# [REQUIRED ACTIONS]
a – I need one stretch of the document text verbatim, from "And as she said" to "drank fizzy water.".
b – I need the document text continued from the place where it stops.
---------- DATA LINES ----------
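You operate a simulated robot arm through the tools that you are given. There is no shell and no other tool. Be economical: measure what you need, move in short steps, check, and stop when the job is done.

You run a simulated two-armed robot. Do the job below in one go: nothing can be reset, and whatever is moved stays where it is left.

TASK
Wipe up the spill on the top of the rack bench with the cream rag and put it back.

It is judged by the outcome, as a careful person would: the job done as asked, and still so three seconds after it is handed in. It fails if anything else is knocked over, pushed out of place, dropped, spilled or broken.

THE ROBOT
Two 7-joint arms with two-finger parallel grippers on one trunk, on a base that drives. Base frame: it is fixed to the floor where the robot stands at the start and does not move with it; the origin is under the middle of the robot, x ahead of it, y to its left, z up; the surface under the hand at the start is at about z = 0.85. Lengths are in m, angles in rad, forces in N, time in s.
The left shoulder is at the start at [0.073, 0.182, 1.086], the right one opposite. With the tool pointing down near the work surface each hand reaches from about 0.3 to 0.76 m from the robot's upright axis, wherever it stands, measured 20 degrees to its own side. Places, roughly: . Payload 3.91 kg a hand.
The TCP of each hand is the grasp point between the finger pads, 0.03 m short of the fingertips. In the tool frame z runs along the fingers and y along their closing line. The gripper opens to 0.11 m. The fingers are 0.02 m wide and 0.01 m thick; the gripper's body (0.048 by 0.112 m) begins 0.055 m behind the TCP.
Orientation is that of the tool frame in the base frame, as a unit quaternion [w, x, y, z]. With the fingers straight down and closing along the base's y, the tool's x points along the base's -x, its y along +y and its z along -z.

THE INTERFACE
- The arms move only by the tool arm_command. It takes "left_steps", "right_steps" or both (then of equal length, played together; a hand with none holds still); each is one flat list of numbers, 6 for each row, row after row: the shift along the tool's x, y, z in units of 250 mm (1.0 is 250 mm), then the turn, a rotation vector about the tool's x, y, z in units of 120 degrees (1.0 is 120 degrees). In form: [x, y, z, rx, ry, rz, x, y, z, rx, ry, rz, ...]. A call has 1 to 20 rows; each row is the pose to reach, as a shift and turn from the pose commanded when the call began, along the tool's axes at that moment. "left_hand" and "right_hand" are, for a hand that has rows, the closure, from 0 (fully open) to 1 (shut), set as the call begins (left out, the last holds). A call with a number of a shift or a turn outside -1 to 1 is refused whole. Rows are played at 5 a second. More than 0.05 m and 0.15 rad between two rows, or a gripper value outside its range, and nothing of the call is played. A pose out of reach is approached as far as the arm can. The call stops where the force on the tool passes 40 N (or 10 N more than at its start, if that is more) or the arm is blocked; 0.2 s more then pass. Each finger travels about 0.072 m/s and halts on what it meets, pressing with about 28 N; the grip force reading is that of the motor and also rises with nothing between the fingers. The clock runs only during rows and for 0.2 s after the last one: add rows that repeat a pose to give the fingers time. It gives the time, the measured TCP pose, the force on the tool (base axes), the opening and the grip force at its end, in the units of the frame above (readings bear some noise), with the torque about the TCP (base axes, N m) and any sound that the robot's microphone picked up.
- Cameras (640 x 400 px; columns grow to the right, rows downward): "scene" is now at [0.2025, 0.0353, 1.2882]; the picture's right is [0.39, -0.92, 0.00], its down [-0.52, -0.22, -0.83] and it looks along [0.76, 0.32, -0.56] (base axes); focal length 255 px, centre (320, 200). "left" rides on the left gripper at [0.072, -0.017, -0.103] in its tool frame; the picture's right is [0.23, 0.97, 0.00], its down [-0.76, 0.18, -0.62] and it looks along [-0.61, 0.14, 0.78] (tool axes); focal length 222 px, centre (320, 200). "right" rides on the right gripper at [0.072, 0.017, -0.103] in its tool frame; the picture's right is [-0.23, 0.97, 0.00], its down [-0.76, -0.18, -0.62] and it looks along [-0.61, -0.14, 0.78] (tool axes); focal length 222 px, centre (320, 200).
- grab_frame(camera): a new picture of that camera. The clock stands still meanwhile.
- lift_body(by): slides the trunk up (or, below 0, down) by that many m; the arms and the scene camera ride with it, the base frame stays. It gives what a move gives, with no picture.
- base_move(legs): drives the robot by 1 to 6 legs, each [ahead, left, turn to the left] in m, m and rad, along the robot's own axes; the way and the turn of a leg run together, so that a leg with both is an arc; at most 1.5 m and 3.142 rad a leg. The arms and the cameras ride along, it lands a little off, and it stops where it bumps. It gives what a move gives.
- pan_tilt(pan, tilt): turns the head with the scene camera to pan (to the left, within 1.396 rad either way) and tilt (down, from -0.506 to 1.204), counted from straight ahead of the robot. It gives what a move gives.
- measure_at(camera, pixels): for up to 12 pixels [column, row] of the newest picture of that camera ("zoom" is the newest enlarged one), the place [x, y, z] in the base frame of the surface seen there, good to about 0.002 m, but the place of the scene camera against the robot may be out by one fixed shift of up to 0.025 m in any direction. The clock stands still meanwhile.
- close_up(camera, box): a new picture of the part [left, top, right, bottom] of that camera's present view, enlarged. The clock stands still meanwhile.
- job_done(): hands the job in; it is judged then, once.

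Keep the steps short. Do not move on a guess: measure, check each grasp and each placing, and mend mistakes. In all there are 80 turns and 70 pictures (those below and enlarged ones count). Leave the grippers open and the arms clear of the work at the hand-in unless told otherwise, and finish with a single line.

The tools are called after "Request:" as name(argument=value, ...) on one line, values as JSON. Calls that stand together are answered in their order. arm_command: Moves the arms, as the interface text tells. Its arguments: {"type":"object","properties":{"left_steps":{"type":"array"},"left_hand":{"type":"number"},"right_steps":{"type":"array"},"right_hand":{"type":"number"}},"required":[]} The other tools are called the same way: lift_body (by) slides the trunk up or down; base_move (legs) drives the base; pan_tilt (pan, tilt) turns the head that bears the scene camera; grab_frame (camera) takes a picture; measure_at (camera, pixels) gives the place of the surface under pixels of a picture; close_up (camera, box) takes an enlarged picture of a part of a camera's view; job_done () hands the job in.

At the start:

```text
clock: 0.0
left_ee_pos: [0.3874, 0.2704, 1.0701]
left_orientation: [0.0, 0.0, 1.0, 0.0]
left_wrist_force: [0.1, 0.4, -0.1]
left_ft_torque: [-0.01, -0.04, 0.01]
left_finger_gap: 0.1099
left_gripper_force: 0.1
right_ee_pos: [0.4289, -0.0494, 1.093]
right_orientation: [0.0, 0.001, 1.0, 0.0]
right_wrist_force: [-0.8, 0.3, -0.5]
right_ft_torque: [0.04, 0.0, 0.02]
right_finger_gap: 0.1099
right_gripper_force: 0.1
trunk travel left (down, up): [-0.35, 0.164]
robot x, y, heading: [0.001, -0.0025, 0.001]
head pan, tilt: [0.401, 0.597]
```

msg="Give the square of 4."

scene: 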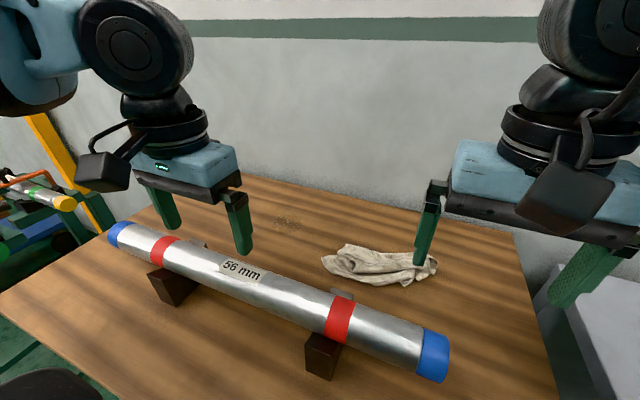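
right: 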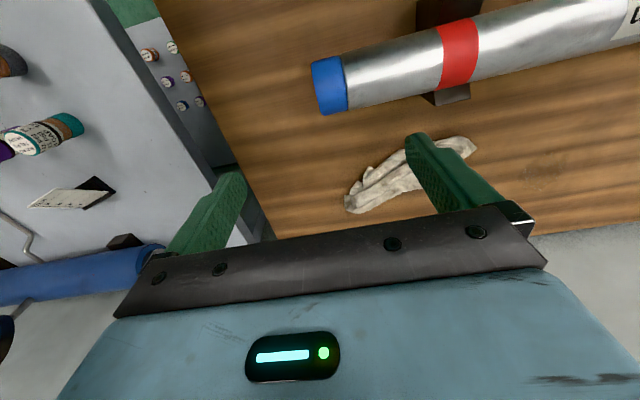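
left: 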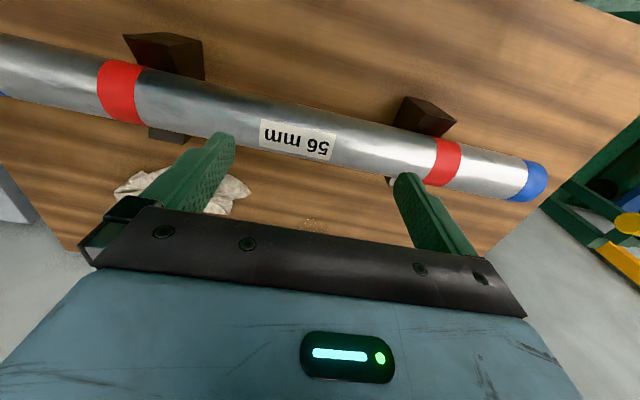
---------- DOCUMENT TEXT ----------
High on a hill

There is a green hill far away. We sang about it in Sunday school, but it’s more true now then when I first sang it, back where all the hills were green and not far away at all, just a cycle ride away.

I wrote this today about something over a year ago. I don’t know if it works or not. I thought it did when I wrote it.

This is the place I grew up, the place I'm from, this land of green hills far away. But somehow, very close to me all the time.
This is the place I grew up, the place I’m from, this land of green hills far away. But somehow very close to me all the time.

High On a Green Hill

 

I met her in a pub when we were younger

Half our lives away; I met her on Facebook when she was ill.

I gave her a book of mine to read, while she lay

Under a blanket in the chill of an Andalucian winter,

Thick patterned wool around her thin shoulders,

Cold tiles under her long feet. She had a plan

To start a marmalade factory but something happened

To the farmers collective or the orange crop,

I didn’t really know.

And then there was the husband

And then there was the son and it was complicated,

You know how it goes sometimes.

I thought of her all that winter, pale and cold

Her light burning lower.

You can die when you’re our age.

Or anytime, it’s just we know that now.

She had pneumonia, she had blood tests,

She thought she had something else and

We shared the great day when she could walk in the sun

Three clicks to the village and rest and back again

On her own, by email, the way people do now.

After the marmalada corporation somehow didn’t happen

We met face-to-face the second time in our lives;

A university reunion.

She was the only reason I wanted to go.

She didn’t drink any more.

I was about ten years too late for that plan

But I didn’t know that when I offered her a glass of wine

And as she said “if I drink I have no limits,”

As I tried so hard to catch the waiter’s eye

For a whole bottle her friend kicked my leg under the table,

Hard and then harder until she said

“And this time I’ll probably die, so no,

I won’t have a drink. Thanks.”

She drank fizzy water.

Apparently there are different tastes,

Just not the ones I thought she meant.

We ate while I tried to hide the tinted sin of my glass

And talked and went quite early to our separate rooms.

When someone doesn’t drink, what else do you do?

But in the morning, fresh, we walked through sacred damp Bath

To the café I’d found that I thought she might like.
----------
# [RESULTS BY TASK]
a –
And as she said “if I drink I have no limits,”

As I tried so hard to catch the waiter’s eye

For a whole bottle her friend kicked my leg under the table,

Hard and then harder until she said

“And this time I’ll probably die, so no,

I won’t have a drink. Thanks.”

She drank fizzy water.

b –
And she did. And I did, when the waitress assumed

She was my wife. It felt like it could have gone that way,

In a different life. After breakfast we walked along the canal,

Early Spring and suddenly it’s May and maybe,

Just maybe everything would turn out ok and

After she told me where she’d been and I didn’t need

Or even want to top her stories and win,

Because just walking there with her,

It felt as if I had for once,

As if I’d already won,

Although what that was

I didn’t really know.

She played electric bass and me, I played

A bit of guitar and sax.

Our first gig was outside the city, later.

I thought I’d need to drink but somehow I didn’t.

In the shadow of a church up there on the hill,

In the mist outside the pub door.

I didn’t finish my drink, blowing warm

If not hot and maybe close to cool.

She was taking a taxi to the airport at four.

After we’d all judged the gig a total success

And packed away our rocknroll music stands,

Our funky bifocal reading glasses,

She zipped her Hofner into its flight case

As I said don’t call it, I’ll drive you there

And she said ok. We both knew

It wasn’t really the right direction

But part of her wanted to stay.

A little bit. Just a little bit.

We bought factory-made hummus

Second-hand in a Sunday supermarket,

Some grapes and bread on its sell-by date,

Flavoured water I’d never drunk,

Something with a hint of lime and ate

Parked on a grass verge in my car,

High on a green hill in the sluicing rain,

Next to a stone barn grey against the black sky,

The food unimportant until it was time

For her to catch her plane, nearly,

Or anyway drive her to the airport.

We parked again and haggled again

Over petrol money I didn’t want from her,

Paid the car park, carried her bags

Then watched her smoke a cigarette outside.

Before we hung around Departures

Until it really was time for her to go.

We’ll do it again some time.

All of us, maybe. Sooner than before

We’ll be high on a green hill again.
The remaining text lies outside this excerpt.